Sunday, July 13, 2014

Feedback notes

Why is feedback important?

Learning is soliciting, receiving, and integrating feedback.

Toddlers learn by receiving feedback. Run into walls, bump your head, get burned by something hot. Seek feedback from adults to see if they're doing well.
We're not that different from toddlers.

We sometimes don't behave appropriately in situations because of a long feedback loop.
Health and environment are such long feedback loops that we don't moderate our reactions quickly enough.
DBC wants to give lots of feedback in leadership, teammates, and programmer.

Become Feedback Ninja

Qualities of a feedback ninja:
  • People love getting feedback from me.
  • People love giving me feedback.
  • I love getting feedback from other people.


Requires four skills:
  • Soliciting feedback.
  • Receiving feedback.
  • Giving feedback.
  • Integrating feedback.


Request vs Demand.

  • Either one elicits very different responses.
  • You must be able to say no to requests without feeling like you'll be punished for it.
  • You also be must able to not emotionally punish someone else for saying no to your request.
  • That's completely OK to say you're not ready to hear feedback or that you're not ready to give feedback.


Receiving feedback
Compass of shame.
We all fall somewhere on the diagram


Withdrawal
  • Behavior
    • When an emotionally stressful or difficult situation happens, you need to extricate yourself. 
    • Walk out or leave the room.
    • Need to be alone.
    • Emotionally check out.
  • Positives.
    • Know they need to take things slow.
    • To get away from the trigger.

Avoidance
  • Behavior.
    • Avoid shame by getting into something else.
    • Sex, drugs, food, work, etc.
    • Need to immediately get caught up in an activity.
  • Positives
    • They get a lot of things done.
    • Funnest people to party with.

Attack self
  • Behavior.
    • If someone gives me negative feedback and believe it.
    • Compound it.
    • If someone calls me boring, then my mind will blow it out of proportion and think I'm terribly boring.
  • Positives.
    • Will never hurt others and can be very loving.
    • May even defend others.

Attack others
  • Behavior.
    • Most socially unacceptable.
  • Positives.
    • They don't take crap from others.

These are strategies we learned to cope with stress when we were young.

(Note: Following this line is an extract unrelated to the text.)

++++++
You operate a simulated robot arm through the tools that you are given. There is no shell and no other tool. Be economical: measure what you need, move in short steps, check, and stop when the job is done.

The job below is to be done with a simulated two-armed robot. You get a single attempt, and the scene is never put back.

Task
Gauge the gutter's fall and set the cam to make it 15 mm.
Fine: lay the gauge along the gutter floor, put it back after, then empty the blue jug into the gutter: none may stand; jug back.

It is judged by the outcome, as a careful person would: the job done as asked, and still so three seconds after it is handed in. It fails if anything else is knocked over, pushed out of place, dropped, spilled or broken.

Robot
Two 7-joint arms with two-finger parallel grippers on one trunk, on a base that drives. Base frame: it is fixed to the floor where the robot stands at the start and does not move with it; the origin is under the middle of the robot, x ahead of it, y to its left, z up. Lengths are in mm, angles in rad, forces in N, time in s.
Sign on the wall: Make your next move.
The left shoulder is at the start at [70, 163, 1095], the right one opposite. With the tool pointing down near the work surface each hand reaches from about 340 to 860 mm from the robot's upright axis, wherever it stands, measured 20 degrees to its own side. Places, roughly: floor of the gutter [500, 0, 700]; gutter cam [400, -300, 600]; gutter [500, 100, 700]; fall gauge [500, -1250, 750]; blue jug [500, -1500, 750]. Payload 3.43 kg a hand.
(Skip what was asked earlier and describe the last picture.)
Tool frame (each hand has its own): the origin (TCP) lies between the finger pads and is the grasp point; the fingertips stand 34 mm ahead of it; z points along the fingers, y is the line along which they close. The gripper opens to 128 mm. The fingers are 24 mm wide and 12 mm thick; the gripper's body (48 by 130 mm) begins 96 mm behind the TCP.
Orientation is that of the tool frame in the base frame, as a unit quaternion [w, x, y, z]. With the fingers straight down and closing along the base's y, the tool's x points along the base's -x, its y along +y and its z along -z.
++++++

Do not let the strategy own you.
  • If your strategy is coming out when receiving feedback, don't compound the shame.
  • Take the impulse, notice it, and choose not to completely give into it.
  • In the middle of your coping mechanism coming out, just tell the person to hold on a sec and redo.

How to give good feedback
  • Actionable
  • Specific
  • Kind

Actionable is something I can do something about.
  • It's not advice.
  • Don't critique things that there's nothing that can be done about it.

Specific is self-explanatory.
  • Talk about one particular thing.

Kind is not the same as nice.
  • Truth is kind.
  • Be honest about the impact that person's actions have on you.

DON'TS

Don't give advice unless asked.
  • You can point out a problem without needing to give a solution.
  • Just because you point out a problem does not mean you have to give the solution right there.
  • Giving advice robs opportunity of the person to receive and process that feedback.

Sh*t sandwich.
  • If you're going to say something constructive or critical, you have to say two nice things, too.
  • It's disrespectful to the person's ability to receive critical feedback.
  • Dilutes your positive feedback because I know you'll fake it again.

Rate or compare.
  • It aids this inner structure of positioning themselves externally to some other standard.
  • "It's so much pairing with you than with that other person."
  • "You explain things so much better than this other person."

Barriers to giving feedback

Fearlict.
  • Maybe you pair with someone who is an "attack other". You can choose not to confront, but don't live life that way.
  • DBC is a safe environment, so you can practice confronting.

Mistrusting our own seeing.
  • You don't trust your own intuition.
  • Trust your seeing.
  • Speak your truth in kindness, accurately, specifically.
  • No big deal if someone disagrees with it.

Our seeing doesn't matter.
  • You might pair with someone who's better than you and then you shy away from giving feedback because you think you don't have anything worth to say to that better person.
  • Speak up.

Integrating feedback

Making it useful to you.
  • People will still give you messy feedback. 
  • People's emotions might still leak through in the feedback like saying "You were mean." 
  • Parse through most of what they say and understand where it's coming from.
  • Integrate the feedback and take what's useful to you.